What is expected: Which lines below hold the word "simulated"? Report each one.

Data shown:

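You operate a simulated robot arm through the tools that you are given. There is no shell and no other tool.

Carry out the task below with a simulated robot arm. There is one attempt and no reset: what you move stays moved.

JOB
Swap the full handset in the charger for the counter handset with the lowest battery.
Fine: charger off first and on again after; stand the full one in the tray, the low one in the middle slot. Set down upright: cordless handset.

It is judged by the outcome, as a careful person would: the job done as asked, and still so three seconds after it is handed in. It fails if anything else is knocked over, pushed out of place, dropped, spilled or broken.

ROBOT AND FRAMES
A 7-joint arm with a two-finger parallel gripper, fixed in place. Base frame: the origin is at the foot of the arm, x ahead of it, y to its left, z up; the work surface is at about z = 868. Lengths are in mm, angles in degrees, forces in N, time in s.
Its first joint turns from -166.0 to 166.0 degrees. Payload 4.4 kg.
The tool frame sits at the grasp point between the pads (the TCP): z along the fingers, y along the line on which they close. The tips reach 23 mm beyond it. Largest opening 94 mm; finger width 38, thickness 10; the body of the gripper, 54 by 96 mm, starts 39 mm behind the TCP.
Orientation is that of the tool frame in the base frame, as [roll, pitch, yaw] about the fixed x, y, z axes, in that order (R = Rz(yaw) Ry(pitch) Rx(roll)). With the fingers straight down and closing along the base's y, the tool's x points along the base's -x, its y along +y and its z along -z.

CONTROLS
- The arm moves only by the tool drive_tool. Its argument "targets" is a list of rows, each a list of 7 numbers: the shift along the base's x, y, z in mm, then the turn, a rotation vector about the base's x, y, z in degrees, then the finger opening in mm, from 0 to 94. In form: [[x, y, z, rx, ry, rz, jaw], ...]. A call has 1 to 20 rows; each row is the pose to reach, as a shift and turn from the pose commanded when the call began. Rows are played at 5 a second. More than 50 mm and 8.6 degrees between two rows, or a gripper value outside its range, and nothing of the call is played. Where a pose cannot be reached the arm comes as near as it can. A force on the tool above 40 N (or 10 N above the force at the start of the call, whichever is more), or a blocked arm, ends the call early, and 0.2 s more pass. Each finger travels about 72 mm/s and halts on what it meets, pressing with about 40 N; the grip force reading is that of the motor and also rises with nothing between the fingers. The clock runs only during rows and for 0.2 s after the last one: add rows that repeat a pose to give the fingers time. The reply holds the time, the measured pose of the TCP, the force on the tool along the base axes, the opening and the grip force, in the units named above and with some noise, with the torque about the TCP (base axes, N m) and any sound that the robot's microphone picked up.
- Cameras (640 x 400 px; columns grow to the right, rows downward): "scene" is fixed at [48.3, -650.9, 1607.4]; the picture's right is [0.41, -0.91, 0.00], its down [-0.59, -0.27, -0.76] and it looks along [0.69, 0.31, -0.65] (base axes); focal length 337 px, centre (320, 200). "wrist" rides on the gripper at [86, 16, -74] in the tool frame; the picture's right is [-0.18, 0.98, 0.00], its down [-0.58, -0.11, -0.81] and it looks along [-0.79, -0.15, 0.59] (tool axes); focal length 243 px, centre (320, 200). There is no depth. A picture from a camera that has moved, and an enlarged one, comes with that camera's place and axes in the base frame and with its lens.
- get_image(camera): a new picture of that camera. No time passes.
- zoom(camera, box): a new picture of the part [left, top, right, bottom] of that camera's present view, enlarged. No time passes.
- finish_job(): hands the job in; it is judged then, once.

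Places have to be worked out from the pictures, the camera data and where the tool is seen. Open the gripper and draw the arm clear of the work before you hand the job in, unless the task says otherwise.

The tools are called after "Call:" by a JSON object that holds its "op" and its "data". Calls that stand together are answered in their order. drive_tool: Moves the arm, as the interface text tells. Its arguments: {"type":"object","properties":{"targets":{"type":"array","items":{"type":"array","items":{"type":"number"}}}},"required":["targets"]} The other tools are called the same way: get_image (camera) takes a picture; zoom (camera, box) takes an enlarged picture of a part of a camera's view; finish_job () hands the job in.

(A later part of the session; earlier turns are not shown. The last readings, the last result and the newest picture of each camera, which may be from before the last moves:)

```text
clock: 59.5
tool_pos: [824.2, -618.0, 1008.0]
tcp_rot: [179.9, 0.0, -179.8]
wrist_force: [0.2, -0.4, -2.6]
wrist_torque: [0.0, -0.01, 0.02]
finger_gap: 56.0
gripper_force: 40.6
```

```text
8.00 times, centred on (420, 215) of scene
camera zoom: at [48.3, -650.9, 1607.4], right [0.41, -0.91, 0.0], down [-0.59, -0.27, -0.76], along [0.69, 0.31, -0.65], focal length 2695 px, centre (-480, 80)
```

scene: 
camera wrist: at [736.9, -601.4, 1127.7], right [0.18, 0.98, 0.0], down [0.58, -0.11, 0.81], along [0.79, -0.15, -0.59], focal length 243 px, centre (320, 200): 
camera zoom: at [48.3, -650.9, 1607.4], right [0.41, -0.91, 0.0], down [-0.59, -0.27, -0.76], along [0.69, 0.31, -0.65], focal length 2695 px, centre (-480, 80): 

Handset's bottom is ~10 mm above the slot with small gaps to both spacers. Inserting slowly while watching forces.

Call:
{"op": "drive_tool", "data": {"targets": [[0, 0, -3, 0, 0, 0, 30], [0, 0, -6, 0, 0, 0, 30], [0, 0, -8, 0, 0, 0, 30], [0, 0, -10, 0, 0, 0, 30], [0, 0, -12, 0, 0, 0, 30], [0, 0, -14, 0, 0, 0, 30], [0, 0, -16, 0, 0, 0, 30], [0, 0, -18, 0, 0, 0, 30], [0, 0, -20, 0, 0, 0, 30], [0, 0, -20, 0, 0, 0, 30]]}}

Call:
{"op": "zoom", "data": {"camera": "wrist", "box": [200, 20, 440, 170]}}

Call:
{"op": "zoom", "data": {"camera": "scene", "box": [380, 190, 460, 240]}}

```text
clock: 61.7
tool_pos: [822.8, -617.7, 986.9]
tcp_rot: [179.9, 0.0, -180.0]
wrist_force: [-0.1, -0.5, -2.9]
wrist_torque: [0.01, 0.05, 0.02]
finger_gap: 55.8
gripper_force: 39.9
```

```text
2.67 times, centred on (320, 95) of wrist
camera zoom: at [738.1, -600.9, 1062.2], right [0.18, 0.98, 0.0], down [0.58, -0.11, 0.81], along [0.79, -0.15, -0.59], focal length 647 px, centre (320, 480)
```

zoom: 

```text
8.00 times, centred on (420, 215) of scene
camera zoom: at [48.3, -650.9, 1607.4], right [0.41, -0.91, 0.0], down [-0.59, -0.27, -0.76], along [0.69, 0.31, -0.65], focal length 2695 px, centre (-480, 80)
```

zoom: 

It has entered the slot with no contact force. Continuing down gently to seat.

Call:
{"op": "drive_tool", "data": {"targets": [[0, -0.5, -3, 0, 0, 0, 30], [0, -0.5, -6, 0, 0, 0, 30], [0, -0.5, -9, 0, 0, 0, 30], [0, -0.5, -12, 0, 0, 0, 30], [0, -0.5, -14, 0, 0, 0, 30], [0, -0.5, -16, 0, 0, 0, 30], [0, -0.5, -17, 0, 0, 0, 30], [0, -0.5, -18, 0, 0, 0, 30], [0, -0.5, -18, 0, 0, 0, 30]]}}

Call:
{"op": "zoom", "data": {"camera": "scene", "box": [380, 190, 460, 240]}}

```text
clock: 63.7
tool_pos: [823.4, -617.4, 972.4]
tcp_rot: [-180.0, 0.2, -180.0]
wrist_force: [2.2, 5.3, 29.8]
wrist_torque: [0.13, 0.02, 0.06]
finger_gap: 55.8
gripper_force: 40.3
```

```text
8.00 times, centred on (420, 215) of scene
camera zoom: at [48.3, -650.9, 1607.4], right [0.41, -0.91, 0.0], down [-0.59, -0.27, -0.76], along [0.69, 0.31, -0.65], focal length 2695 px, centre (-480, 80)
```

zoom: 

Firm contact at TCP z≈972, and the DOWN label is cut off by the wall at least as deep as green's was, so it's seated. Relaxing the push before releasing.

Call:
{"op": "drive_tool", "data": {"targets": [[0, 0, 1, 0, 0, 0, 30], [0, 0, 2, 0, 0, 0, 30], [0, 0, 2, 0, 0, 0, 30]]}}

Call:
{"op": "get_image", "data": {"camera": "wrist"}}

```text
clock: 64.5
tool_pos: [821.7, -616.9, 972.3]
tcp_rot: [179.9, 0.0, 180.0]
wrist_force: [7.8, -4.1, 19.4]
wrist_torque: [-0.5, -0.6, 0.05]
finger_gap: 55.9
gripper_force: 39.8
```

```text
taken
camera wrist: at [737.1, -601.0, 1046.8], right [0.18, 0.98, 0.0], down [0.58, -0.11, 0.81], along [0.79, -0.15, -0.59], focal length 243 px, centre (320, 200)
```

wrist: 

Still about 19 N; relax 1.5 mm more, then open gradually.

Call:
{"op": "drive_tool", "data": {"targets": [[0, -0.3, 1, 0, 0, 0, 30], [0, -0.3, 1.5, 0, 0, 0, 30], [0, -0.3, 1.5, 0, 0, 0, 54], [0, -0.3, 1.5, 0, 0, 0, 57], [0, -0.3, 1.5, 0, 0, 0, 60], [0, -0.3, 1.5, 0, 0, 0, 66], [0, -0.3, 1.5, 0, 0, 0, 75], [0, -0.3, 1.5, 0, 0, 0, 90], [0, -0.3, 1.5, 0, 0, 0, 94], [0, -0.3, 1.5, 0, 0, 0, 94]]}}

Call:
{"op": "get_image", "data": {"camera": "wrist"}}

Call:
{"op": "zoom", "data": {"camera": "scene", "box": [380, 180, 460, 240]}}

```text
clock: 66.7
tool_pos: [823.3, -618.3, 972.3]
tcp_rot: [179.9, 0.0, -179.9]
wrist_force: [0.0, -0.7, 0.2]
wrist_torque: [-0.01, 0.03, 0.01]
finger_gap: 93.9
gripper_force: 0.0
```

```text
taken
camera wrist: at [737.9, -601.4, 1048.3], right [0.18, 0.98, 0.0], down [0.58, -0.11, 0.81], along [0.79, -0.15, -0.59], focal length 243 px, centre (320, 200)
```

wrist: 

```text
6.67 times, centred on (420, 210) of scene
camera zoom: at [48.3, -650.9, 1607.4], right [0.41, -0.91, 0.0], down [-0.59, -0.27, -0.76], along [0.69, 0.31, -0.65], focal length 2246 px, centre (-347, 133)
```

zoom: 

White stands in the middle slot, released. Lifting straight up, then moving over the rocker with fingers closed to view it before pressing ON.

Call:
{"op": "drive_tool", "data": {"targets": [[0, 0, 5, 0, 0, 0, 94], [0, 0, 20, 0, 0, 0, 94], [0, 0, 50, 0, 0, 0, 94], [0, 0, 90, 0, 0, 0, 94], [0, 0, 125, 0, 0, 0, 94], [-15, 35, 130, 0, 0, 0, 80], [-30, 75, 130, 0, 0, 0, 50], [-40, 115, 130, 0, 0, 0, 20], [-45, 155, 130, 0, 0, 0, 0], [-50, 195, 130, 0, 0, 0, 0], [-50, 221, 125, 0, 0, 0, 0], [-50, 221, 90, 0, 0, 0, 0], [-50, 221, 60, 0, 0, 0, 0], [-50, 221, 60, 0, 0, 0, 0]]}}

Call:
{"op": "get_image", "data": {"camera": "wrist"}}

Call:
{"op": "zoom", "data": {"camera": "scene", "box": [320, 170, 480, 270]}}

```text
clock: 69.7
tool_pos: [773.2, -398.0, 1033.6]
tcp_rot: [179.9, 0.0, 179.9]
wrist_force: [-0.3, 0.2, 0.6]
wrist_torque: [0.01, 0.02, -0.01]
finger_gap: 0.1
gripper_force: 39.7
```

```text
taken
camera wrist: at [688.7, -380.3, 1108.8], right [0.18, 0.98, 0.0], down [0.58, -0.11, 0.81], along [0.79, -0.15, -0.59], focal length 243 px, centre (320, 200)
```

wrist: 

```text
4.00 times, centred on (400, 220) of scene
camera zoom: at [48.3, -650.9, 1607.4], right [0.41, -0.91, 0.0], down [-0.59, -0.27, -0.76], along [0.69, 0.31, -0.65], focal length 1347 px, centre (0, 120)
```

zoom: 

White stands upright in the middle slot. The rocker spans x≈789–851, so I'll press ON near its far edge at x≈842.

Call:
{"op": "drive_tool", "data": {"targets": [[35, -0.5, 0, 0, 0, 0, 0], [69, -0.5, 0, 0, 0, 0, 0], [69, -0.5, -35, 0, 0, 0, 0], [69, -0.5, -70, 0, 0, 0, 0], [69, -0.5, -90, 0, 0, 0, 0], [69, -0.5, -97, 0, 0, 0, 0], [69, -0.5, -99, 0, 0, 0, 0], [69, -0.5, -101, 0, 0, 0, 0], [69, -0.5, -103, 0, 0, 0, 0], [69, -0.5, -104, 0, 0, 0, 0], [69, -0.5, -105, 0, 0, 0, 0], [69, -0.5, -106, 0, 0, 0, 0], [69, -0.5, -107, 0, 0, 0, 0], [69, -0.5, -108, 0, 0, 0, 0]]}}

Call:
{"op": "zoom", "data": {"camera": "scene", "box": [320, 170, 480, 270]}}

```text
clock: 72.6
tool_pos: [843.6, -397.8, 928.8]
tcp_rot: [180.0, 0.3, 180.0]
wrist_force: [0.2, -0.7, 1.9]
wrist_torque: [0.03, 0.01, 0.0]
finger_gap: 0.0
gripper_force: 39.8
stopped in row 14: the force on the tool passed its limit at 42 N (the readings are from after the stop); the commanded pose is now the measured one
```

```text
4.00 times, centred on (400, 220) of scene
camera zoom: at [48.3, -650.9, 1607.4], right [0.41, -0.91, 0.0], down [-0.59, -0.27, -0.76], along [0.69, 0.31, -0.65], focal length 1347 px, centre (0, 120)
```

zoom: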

Exercise output:
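You operate a simulated robot arm through the tools that you are given. There is no shell and no other tool.
Carry out the task below with a simulated robot arm. There is one attempt and no reset: what you move stays moved.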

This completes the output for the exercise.